Hoje em dia, praticamente ninguém rejeita o conceito de que a Terra vive um processo de aquecimento. Uma das consequências relevantes desse fenômeno é uma mudança em nível global na produção de alimentos, que terá de se adaptar às novas condições. Considerando-se que a população do planeta estará em torno de 9 bilhões de habitantes em meados do século, a questão já inquieta cientistas, governantes e instituições internacionais com visão de longo prazo.

Vários estudos tratam do tema, e suas previsões sobre o que ocorrerá apresentam, naturalmente, diferenças entre si, já que trabalham com diversas variáveis. Uma delas é o aumento da presença do dióxido de carbono (CO2) na atmosfera, algo a princípio considerado benéfico para as plantas, já que impulsiona o processo de fotossíntese. Outra é a adequação desses vegetais a condições específicas de produção, que levam em conta fatores como temperatura, solo, quantidade de água e tecnologia aplicada às atividades agrícolas.


A maioria dos estudos estima que a produção de milho cairá no mínimo 10%

Mesmo com suas divergências, as previsões sobre o que vai acontecer nessa área são extremamente necessárias. No final, todos esses aspectos vão se refletir nos preços, e se eles forem às alturas – efeito da escassez –, cria-se um problema adicional para alimentar as populações. Garantir a chamada segurança alimentar, portanto, é uma necessidade de primeira ordem no momento.

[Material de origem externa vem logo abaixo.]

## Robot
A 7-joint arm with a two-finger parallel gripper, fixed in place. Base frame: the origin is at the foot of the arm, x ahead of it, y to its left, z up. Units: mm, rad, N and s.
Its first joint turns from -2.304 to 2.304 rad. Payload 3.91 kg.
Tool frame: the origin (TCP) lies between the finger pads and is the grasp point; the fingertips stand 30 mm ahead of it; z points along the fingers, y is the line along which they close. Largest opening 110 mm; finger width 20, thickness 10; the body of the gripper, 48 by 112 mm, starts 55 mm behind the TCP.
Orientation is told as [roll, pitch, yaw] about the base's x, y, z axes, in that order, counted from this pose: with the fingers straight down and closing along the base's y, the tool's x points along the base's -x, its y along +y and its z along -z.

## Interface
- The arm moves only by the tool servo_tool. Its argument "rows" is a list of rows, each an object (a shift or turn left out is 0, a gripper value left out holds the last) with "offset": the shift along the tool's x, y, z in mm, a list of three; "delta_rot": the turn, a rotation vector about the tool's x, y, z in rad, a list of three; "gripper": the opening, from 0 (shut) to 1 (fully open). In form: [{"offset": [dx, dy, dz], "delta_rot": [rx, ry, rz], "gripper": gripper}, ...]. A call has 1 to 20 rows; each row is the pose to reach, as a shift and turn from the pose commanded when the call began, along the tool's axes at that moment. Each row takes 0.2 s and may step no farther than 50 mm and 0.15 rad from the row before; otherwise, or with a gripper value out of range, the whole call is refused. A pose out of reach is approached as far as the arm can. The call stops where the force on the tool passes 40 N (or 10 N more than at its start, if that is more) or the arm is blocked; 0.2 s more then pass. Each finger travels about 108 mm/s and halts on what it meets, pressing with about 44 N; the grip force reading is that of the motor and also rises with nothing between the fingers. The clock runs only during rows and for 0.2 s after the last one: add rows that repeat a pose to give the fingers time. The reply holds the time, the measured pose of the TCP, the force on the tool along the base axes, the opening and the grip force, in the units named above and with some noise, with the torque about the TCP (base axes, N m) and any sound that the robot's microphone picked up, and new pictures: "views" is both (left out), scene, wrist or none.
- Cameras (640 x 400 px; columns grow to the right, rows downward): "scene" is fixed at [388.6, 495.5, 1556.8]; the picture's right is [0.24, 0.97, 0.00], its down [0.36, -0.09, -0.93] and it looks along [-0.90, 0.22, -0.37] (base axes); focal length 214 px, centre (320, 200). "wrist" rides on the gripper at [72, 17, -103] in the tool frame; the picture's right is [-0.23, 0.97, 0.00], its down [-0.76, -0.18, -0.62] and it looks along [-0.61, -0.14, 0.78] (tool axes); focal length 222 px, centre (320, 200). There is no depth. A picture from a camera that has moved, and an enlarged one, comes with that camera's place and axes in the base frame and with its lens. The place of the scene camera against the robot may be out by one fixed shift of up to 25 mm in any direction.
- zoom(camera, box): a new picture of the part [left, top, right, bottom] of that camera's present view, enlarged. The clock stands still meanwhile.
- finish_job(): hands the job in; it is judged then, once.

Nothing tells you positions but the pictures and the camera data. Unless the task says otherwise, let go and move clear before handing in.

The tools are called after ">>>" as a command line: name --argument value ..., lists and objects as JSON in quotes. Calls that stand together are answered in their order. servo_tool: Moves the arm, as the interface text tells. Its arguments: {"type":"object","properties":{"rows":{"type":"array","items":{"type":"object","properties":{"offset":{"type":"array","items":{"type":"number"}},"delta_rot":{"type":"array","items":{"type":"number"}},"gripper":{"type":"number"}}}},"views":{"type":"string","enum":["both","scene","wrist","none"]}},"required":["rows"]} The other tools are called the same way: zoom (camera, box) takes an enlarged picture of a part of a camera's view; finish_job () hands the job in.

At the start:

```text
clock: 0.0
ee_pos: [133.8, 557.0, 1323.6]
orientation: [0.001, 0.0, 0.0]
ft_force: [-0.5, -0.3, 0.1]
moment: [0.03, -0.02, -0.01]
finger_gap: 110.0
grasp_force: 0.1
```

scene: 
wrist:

Em geral, os estudos preveem que a produção agrícola e pecuária nas próximas décadas deverá encolher, especialmente por escassez de água, secas e inundações. O prejuízo será maior nas terras situa­das em latitudes mais baixas, sobretudo nas que já são áridas, como a Austrália, o Sahel (região ao sul do deserto do Saara, na África). O Nordeste brasileiro também será afetado, em menor grau. Enquanto isso, em re­giões situadas em latitudes mais altas, como a Escandinávia e a Rússia, certos cultivos poderão até experimentar um pequeno aumento de produção. Embora haja uma inter-relação entre elas, considera-se que a pecuária sofrerá menos que a agricultura, já que os animais podem se mover para buscar alimento. Mas prevê-se que eles sofrerão com a escassez de água e a queda de qualidade em sua alimentação.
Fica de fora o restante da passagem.